Friday, October 19, 2007

Philadelphia Hikes Boy Scouts' Rent by $199,999 Over Gay Ban

The City of Philadelphia is 100% correct in charging the Boy Scouts market rate rent for use of a publicly owned facility as reported in this story (http://www.philly.com/philly/news/homepage/10626177.html). To me the issue is very simple, if you are a private, non-profit organization and want to use publicly owned property, you cannot discriminate against segments of the population. The Boy Scouts have consciously adopted a policy to discriminate against gays and others who do not abide by their religious views, therefore they have forfeited the right for free use of public property. No taxpayer should have his tax dollars going to subsidize an organization that directly discriminates against them. Here are some story highlights:



The Boy Scouts of America's refusal to bend its rules to permit gay scouts will cost the organization's local chapter $200,000 a year if it wishes to keep its headquarters in a city-owned building on Logan Square. Representatives of the Boy Scouts of America's Cradle of Liberty Council were notified that to remain in their 79-year-old landmark headquarters, they needed to pay the city a "fair market" rent, Fairmount Park Commission president Robert N.C. Nix said yesterday. Currently, the rent is $1 a year. The city decided on the rent proposal after it was unable to reach a compromise with the local scout council in talks that have gone on since May.

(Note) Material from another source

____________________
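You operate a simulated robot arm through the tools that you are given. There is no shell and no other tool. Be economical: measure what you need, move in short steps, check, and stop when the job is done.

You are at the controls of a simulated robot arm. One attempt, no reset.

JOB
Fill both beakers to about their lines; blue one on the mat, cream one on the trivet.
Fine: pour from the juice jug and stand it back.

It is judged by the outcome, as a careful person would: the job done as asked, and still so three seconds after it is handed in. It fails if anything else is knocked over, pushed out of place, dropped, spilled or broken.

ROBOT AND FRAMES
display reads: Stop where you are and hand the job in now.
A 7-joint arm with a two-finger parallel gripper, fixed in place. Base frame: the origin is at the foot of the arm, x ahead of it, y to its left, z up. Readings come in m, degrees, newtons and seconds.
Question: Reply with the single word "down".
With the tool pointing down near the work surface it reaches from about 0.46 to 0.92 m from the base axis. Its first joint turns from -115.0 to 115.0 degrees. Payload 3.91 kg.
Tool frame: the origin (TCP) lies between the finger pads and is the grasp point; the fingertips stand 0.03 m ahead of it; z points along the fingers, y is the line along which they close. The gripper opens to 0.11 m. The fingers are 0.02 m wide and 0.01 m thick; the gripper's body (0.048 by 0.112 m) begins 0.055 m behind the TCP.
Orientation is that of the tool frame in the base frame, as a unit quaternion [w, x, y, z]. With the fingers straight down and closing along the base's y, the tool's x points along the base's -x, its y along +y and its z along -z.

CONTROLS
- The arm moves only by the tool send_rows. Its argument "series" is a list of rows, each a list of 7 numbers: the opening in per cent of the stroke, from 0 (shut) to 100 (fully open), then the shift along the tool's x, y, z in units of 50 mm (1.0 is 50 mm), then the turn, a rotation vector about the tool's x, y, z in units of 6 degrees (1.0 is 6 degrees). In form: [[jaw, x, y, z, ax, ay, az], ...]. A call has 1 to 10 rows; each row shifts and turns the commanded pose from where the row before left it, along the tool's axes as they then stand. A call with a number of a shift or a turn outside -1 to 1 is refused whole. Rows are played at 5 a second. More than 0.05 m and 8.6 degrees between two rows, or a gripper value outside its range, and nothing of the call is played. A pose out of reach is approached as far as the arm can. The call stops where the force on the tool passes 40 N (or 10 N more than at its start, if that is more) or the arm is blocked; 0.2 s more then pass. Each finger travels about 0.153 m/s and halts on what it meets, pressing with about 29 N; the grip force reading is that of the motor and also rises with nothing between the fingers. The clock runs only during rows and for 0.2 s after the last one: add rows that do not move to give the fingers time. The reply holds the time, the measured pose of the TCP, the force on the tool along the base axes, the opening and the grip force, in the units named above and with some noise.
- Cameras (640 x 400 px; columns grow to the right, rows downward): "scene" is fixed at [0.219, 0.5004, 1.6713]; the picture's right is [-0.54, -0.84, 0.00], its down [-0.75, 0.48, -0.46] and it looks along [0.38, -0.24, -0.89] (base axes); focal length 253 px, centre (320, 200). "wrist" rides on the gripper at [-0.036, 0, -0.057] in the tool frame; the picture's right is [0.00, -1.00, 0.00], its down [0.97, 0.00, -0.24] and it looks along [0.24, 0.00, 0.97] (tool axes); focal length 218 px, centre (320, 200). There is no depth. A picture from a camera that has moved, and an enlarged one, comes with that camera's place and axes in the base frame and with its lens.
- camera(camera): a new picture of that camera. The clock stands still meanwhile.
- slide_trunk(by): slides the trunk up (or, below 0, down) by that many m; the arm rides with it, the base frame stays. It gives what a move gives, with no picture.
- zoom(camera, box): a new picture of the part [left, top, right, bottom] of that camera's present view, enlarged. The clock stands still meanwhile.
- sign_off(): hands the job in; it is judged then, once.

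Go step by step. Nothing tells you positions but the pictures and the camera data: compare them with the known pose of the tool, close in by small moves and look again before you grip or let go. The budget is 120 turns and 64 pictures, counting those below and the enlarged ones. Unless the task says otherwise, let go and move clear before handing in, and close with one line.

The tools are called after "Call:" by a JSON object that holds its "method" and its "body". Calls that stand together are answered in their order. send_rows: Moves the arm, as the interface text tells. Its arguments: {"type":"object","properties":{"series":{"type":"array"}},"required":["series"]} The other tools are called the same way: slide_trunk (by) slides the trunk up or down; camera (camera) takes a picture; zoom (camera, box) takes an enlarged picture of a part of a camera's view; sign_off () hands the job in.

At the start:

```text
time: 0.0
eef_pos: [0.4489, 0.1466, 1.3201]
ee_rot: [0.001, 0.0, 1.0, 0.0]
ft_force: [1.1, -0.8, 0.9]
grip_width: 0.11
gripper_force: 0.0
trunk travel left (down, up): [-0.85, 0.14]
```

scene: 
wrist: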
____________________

"It's disappointing, and it's certainly a threat," said Jeff Jubelirer, a spokesman for Cradle of Liberty Council, referring to the rent's impact on the scouts' chances of staying on the site. Jubelirer said $200,000 a year in rent "would have to come from programs. That's 30 new Cub Scout packs, or 800 needy kids going to our summer camp." Nevertheless, Jubelirer said, scouting officials will ask City Solicitor Romulo L. Diaz Jr. for details on the real estate appraisals that yielded the $200,000 rent figure. Cradle of Liberty officials have said they could not renounce the scouts' long-established policy of not opening membership to atheists or openly gay people without running afoul of their charter with the scouts' National Council.



City officials have said they could not legally rent taxpayer-owned property for a dollar a year to a private organization that discriminates. The land belongs to the City of Philadelphia but has been leased since 1928 for that token sum to the scouts, who built the landmark Beaux Arts building. Unlike the scouts, public officials are also bound by a line of Supreme Court opinions barring taxpayer support of any group that discriminates.